## Given information:
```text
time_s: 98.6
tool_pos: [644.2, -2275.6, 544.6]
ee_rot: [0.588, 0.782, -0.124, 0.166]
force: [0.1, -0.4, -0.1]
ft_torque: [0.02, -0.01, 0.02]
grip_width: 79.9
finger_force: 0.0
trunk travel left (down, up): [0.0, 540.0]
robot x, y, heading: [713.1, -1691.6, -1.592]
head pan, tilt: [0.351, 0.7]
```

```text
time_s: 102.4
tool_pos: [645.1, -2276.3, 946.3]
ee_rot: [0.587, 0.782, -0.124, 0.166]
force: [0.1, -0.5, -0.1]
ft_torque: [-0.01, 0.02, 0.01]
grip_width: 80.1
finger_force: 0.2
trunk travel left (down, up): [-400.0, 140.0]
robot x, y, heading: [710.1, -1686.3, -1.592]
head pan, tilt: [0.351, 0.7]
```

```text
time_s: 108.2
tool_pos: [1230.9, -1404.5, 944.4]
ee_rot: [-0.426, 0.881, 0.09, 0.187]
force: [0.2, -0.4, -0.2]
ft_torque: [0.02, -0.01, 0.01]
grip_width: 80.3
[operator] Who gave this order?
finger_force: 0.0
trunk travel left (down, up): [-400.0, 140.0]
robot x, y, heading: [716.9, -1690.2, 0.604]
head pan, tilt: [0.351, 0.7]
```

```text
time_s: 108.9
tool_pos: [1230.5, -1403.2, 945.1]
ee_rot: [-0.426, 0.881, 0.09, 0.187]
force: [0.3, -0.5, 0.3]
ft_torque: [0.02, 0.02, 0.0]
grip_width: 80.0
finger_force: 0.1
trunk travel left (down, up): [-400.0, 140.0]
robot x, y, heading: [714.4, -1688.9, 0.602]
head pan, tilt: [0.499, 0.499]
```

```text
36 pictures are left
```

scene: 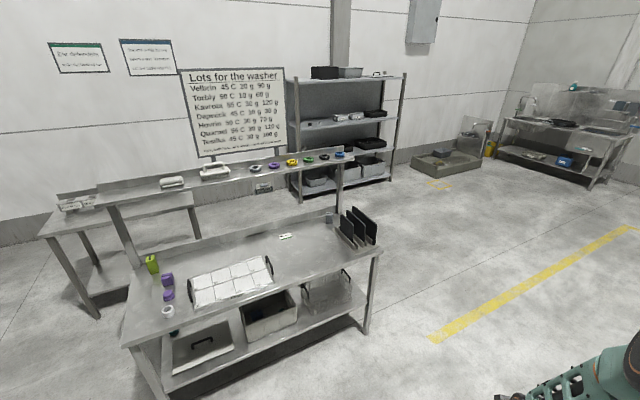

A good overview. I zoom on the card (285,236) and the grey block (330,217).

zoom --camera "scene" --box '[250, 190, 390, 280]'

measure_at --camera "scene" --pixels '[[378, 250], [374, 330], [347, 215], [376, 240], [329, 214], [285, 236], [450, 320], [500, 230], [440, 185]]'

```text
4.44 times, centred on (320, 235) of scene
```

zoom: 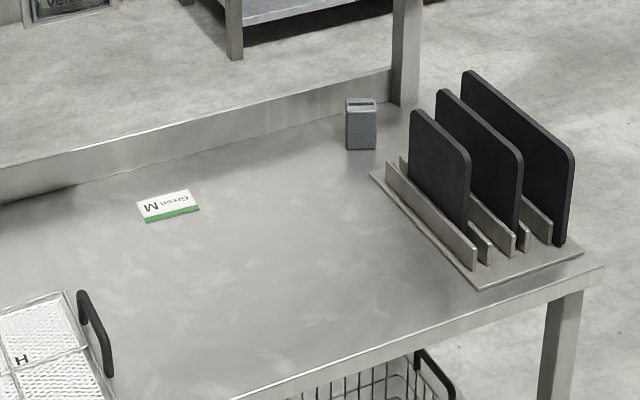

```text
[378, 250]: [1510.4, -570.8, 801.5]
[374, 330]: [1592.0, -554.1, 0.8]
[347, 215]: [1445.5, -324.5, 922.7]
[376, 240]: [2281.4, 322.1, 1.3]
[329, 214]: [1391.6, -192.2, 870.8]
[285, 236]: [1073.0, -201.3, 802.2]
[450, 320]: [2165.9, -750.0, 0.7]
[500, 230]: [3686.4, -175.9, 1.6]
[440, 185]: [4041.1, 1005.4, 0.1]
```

## What you should do:
Select every line of the material above holding the word "robot" and copy it.

## Task response:
robot x, y, heading: [713.1, -1691.6, -1.592]
robot x, y, heading: [710.1, -1686.3, -1.592]
robot x, y, heading: [716.9, -1690.2, 0.604]
robot x, y, heading: [714.4, -1688.9, 0.602]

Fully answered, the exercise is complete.